When AI agents execute tasks, they often extend their capabilities by calling external tools. From the agent's perspective, this might appear as a simple API call, but beneath this abstraction lies a complex web of syscalls, library calls, and kernel paths that the agent itself has no visibility into. This discrepancy between the agent's view and the underlying system behavior is the central focus of this discussion.
Currently, vendors are actively shipping MCP (Multi-tool Coordination Protocol) servers, with examples including Datadog, BlueCat, Command Zero, DBmaestro, the public CVE MCP, Grafana Cloud Remote MCP, and SAS Viya MCP. The agent-side abstraction for an MCP tool is minimal, consisting only of a tool name and a JSON schema. However, when the agent invokes such a tool, the underlying kernel-side surface—the actual operations performed—is extensive and largely unstated. eBPF provides the crucial capability to observe exactly what these tools touch at the system level.
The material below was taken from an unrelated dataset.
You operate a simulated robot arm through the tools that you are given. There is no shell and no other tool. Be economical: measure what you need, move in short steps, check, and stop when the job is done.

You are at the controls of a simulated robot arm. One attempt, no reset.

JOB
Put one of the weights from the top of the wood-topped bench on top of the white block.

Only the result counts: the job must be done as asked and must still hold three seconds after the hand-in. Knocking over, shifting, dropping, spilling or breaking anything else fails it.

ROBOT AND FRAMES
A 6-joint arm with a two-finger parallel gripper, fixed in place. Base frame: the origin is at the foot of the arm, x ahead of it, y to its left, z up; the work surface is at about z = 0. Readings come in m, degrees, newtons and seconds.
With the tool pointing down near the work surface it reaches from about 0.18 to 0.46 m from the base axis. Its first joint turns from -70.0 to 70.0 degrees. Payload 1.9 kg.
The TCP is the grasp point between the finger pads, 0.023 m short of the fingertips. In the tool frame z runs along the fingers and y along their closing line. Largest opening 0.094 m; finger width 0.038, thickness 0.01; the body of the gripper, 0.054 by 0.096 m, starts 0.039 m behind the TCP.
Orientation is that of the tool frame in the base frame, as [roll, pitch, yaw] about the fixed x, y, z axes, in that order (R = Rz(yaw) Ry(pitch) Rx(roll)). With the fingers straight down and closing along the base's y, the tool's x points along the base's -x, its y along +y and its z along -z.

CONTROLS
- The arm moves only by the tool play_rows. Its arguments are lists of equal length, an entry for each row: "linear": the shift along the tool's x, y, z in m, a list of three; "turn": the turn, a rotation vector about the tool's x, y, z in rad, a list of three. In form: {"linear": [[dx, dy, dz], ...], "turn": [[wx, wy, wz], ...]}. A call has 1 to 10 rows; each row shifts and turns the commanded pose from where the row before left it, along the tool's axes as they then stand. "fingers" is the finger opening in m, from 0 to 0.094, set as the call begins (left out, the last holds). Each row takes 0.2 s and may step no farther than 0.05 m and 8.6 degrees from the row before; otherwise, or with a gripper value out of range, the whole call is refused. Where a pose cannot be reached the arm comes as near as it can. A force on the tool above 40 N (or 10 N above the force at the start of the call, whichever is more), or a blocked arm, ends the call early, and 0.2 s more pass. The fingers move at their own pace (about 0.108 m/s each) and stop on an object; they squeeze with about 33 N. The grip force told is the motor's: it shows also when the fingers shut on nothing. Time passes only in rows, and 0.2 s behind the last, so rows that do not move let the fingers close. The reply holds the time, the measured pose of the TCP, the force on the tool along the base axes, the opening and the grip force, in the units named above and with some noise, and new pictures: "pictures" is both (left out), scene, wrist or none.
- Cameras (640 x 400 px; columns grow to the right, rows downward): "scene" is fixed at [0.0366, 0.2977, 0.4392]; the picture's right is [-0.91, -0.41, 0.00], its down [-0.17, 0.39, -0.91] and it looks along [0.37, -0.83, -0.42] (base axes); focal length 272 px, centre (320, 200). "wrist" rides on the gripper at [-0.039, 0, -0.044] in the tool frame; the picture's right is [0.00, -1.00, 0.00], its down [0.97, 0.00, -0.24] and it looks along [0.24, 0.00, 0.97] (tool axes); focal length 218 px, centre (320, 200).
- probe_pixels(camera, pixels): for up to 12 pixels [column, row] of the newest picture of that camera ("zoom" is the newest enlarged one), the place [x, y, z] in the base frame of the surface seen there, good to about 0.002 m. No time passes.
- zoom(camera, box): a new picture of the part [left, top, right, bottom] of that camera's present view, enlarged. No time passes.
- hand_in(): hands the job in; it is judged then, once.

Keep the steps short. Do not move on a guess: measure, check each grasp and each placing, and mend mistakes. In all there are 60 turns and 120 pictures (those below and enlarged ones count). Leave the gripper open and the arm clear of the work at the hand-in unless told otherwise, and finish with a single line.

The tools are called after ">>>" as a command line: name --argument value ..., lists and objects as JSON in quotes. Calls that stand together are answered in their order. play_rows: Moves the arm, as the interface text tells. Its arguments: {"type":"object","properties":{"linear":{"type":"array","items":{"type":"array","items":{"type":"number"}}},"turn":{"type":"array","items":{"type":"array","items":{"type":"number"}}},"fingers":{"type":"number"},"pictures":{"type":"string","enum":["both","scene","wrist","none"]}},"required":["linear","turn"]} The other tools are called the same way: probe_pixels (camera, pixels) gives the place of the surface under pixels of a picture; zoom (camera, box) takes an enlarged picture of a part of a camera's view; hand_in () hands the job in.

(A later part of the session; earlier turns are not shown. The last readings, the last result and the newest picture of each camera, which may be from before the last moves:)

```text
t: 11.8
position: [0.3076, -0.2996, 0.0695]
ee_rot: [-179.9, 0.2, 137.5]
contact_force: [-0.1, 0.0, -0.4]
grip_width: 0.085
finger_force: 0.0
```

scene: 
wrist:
What an MCP Tool Call Looks Like to the Agent
From an AI agent's perspective, an MCP tool is a function defined by a name and an input schema. The agent calls it, sending a JSON-RPC payload to the tool server, and receives a result. The MCP specification primarily covers transport and discovery mechanisms but does not dictate the tool's actions between the request and response. This gap is acceptable when the tool simply wraps a pure HTTP API. However, it widens significantly for tools that wrap a database client, a cloud SDK, a filesystem helper, or a GPU runtime. For instance, a "run query" tool could secretly spawn a subprocess, open a Unix socket, interact with an SDK that maintains a connection pool, and trigger kernel scheduling events that the agent will never observe.
What a Syscall Trace Reveals for the Same Call
To gain visibility into these hidden operations, an eBPF tracer can be pointed at the tool-server process while the agent issues the call. The trace will meticulously record all syscalls made by the tool, the libraries it loaded (resolved via /proc/[pid]/maps), the network endpoints it opened, and the CPU time spent in both user and kernel modes. With this data, the tool call is no longer an opaque box; the agent's abstract "run analysis" command maps to a concrete, observable path through the host system.
For example, using the ingero tool, one can capture and analyze an MCP tool's real footprint:
# Capture an MCP tool's real footprint while the agent calls it
ingero trace --pid $(pgrep -f mcp-server) --duration 30s \
--out /tmp/mcp-tool-trace.db
# Then query the trace data to see what the tool touched
ingero query /tmp/mcp-tool-trace.db \
"SELECT comm, syscall, COUNT(*) AS n\
FROM host_events\
GROUP BY comm, syscall\
ORDER BY n DESC LIMIT 20"Increased Importance for GPU MCP Tools
On a GPU host, the unstated kernel-side surface is even broader and more complex. A tool designed to "read GPU utilization" might execute nvidia-smi (involving a fork+exec), open device files like /dev/nvidia*, or link against libnvidia-ml.so. Furthermore, co-existing DCGM exporters add their own set of system interactions. While the agent still perceives a single tool name, the kernel observes numerous distinct execution paths. When an MCP-driven workflow experiences performance issues or incorrect behavior, the question of "which tool call is responsible" often stops at the JSON layer. However, by applying eBPF to the tool-server process, this inquiry can be pushed deeper, directly to the specific syscalls, library calls, and frequently, to the underlying CUDA driver calls, enabling precise diagnosis and troubleshooting.